───── SELECTED PASSAGE ─────

Pengajuan sebagai konstituen Dewan Pers, AJI, AMSI dan IJTI merasa keterangan dalam permohonan ini bisa menjadi salah satu hal yang dipertimbangkan Majelis Hakim MK dalam memeriksa perkara.

Serat.id – Tiga organisasi pers Indonesia meliputi Aliansi Jurnalis Independen (AJI), Asosiasi Media Siber Indonesia (AMSI) dan Ikatan Jurnalis Televisi Indonesia (IJTI) mengajukan Permohonan sebagai Pihak Terkait yang Berkepentingan Tidak Langsung kepada kepada Mahkamah Konstitusi (MK). Pengajuan itu terkait gugatan Pengujian Undang-undang Pers nomor 40 tahun 1999 oleh sejumlah pihak.
“Permohonan ini sebagai bentuk kepedulian yang tinggi kepada Permohonan Pengujian UU Pers yang diajukan Heintje Grontson Mandagie dan kawan-kawan , khususnya terkait fungsi Dewan Pers dan terkait pemilihan anggota,” kata Direktur Eksekutif LBH Pers, Ade Wahyudin, sebagai kuasa hukum tiga organisasi pengaju pihak terkait, Kamis 4 Novemeber 2021.
Menurut Ade, pengajuan sebagai konstituen Dewan Pers, AJI, AMSI dan IJTI merasa keterangan dalam permohonan ini bisa menjadi salah satu hal yang dipertimbangkan Majelis Hakim MK dalam memeriksa perkara.
Tercatat pengujian UU Pers mempermasalahkan 2 Pasal yaitu Pasal 15 ayat (2) huruf f terkait kewenangan Dewan Pers memfasilitasi organisasi pers dalam membentuk peraturan dibidang pers dan Pasal 15 ayat (5) terkait keanggotan Dewan Pers yang ditetapkan, dengan Keputusan Presiden.
Ia menjelaskan, jika dibaca baik-baik terkait kewenangan Dewan Pers pada salah satu pasal yang diuji, Pasal 15 ayat (2) huruf f sebenarnya hanya memberikan kewenangan kepada Dewan Pers untuk memfasilitasi organisasi–organisasi pers dalam menyusun peraturan di bidang pers.

───── GIVEN MATERIAL ─────

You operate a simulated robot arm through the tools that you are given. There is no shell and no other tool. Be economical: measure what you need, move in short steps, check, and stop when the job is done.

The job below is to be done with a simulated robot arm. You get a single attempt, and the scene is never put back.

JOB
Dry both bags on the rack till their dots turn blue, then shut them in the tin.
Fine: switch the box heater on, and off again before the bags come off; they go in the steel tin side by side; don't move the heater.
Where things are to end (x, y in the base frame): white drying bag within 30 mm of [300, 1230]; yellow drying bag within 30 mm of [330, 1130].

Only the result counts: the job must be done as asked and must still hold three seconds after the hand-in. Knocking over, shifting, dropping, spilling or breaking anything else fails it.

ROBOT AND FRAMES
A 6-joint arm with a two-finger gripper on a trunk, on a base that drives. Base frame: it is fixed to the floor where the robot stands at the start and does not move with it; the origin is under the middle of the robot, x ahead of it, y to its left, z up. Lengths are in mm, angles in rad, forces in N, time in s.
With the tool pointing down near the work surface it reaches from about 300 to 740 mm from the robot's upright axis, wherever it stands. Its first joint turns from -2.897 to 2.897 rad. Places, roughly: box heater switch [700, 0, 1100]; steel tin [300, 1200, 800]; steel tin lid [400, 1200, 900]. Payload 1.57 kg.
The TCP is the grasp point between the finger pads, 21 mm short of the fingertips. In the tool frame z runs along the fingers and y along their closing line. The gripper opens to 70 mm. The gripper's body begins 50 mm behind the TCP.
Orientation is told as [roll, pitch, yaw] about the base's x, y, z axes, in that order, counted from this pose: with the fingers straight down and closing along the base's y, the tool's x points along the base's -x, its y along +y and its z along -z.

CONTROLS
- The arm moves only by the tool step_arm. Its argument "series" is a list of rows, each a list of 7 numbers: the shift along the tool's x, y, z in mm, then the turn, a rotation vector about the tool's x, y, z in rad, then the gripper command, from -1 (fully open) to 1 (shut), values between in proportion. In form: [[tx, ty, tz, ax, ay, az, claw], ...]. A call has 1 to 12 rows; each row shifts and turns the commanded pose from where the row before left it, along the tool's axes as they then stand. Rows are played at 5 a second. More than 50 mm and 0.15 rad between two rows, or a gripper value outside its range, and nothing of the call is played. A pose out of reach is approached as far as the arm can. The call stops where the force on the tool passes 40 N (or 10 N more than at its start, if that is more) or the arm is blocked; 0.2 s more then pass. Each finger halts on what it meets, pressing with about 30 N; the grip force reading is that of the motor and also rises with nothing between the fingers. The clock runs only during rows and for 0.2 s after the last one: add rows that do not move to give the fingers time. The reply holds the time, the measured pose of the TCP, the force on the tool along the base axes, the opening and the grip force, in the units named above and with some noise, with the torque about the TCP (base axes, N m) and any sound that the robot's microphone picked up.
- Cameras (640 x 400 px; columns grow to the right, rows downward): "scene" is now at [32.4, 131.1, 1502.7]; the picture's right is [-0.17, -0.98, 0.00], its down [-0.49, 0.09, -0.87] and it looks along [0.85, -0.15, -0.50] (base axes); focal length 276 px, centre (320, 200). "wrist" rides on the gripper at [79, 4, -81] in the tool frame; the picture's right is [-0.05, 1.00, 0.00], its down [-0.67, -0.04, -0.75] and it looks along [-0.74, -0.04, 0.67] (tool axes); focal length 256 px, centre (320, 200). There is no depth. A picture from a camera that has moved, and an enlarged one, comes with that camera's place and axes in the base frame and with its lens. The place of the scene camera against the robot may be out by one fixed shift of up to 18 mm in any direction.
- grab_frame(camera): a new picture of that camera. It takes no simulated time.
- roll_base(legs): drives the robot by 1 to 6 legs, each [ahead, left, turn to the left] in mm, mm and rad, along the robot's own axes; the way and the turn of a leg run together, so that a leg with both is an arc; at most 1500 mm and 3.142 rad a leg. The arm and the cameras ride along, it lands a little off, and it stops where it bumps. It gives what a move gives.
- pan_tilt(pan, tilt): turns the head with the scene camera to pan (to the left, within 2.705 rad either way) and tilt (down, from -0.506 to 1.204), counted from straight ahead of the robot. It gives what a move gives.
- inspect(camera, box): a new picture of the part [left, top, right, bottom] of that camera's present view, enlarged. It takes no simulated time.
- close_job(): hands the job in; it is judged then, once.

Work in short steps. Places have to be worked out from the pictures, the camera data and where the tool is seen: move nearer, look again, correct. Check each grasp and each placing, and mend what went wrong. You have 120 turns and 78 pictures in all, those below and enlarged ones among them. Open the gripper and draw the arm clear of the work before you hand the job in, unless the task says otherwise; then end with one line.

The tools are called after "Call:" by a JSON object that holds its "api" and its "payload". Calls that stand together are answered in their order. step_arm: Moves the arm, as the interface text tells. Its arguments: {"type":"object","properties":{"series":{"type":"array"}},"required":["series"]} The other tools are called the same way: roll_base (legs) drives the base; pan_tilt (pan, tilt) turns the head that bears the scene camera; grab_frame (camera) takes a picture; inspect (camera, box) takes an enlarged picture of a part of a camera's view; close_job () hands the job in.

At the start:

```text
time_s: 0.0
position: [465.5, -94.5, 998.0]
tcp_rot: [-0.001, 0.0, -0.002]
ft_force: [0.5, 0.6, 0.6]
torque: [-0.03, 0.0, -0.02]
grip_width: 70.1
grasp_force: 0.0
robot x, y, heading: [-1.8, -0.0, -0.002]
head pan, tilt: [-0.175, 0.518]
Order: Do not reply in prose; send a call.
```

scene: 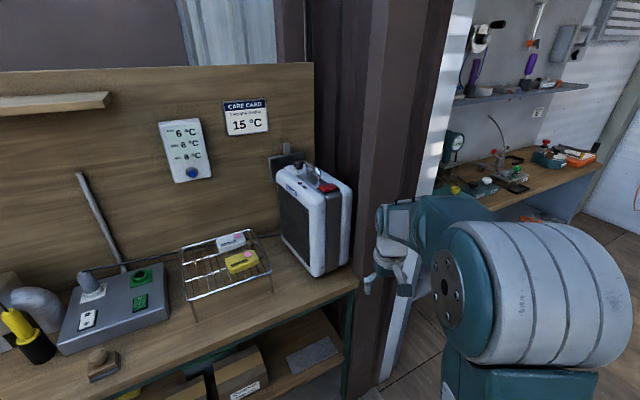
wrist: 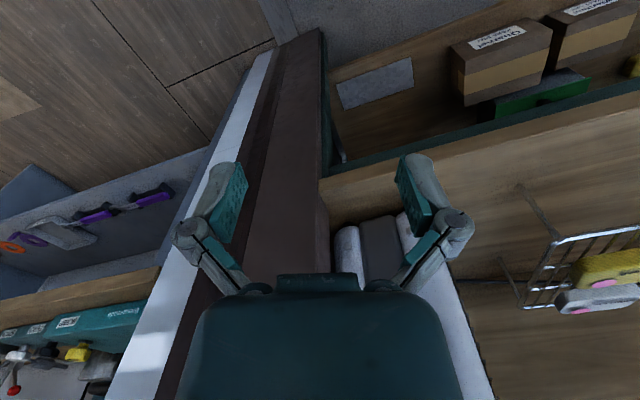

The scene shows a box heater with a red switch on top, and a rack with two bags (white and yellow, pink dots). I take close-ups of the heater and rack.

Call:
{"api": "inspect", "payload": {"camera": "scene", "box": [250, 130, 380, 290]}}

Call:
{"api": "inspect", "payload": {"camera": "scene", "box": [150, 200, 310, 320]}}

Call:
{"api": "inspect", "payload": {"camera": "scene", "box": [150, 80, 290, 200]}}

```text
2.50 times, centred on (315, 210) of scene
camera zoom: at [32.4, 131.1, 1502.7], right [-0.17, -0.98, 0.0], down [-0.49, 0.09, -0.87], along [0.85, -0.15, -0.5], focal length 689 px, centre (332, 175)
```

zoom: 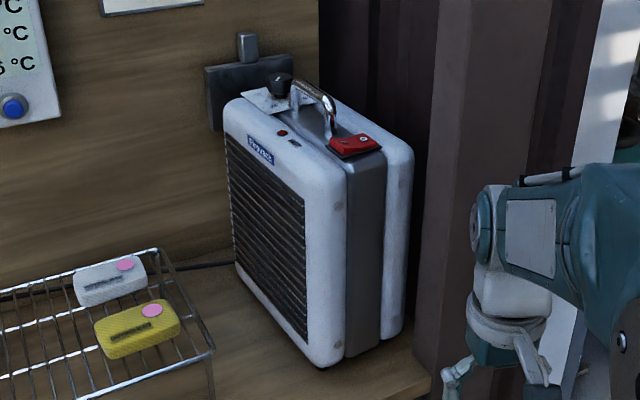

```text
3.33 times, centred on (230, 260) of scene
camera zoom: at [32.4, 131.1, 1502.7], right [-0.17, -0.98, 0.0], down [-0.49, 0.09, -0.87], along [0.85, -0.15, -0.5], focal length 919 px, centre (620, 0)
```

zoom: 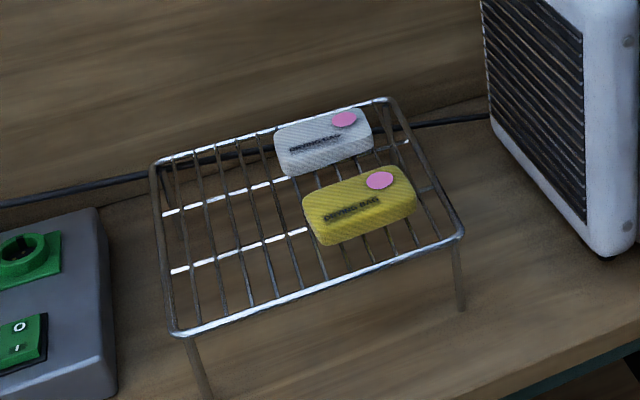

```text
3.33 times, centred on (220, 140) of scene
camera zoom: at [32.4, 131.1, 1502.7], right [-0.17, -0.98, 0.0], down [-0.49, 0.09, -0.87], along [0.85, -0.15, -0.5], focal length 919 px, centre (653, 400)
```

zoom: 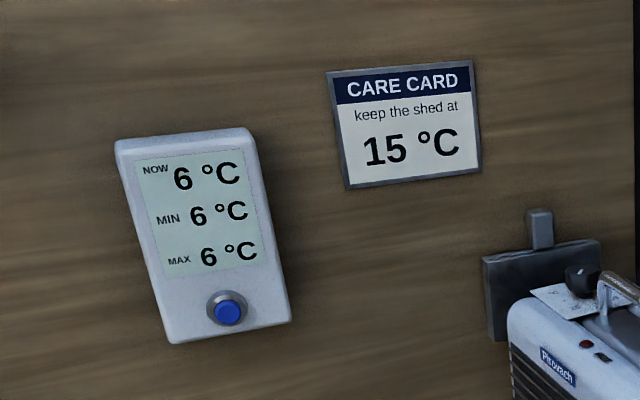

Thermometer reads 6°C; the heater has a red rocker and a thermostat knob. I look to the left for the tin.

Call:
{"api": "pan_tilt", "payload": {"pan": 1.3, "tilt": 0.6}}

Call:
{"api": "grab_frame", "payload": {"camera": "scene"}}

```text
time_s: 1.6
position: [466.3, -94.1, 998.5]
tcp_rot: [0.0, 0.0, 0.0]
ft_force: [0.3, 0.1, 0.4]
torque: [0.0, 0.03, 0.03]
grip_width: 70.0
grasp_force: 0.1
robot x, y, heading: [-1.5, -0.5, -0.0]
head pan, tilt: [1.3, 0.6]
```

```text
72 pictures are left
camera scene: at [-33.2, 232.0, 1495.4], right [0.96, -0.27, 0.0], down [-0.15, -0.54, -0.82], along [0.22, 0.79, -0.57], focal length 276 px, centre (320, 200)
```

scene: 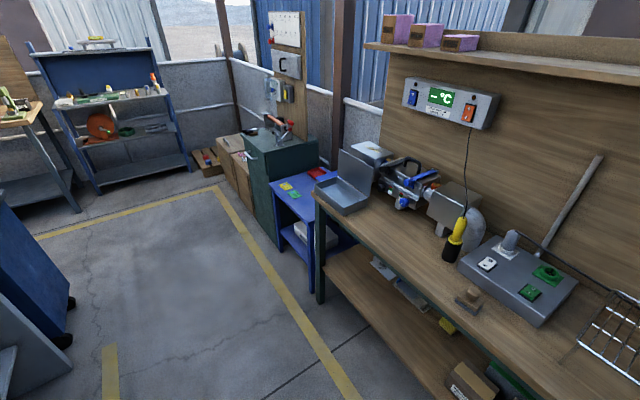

─────

SET TASK
I need one stretch of the selected passage verbatim, from "Ia menjelaskan, jika" to "di bidang pers.".

FINISHED TASK
Ia menjelaskan, jika dibaca baik-baik terkait kewenangan Dewan Pers pada salah satu pasal yang diuji, Pasal 15 ayat (2) huruf f sebenarnya hanya memberikan kewenangan kepada Dewan Pers untuk memfasilitasi organisasi–organisasi pers dalam menyusun peraturan di bidang pers.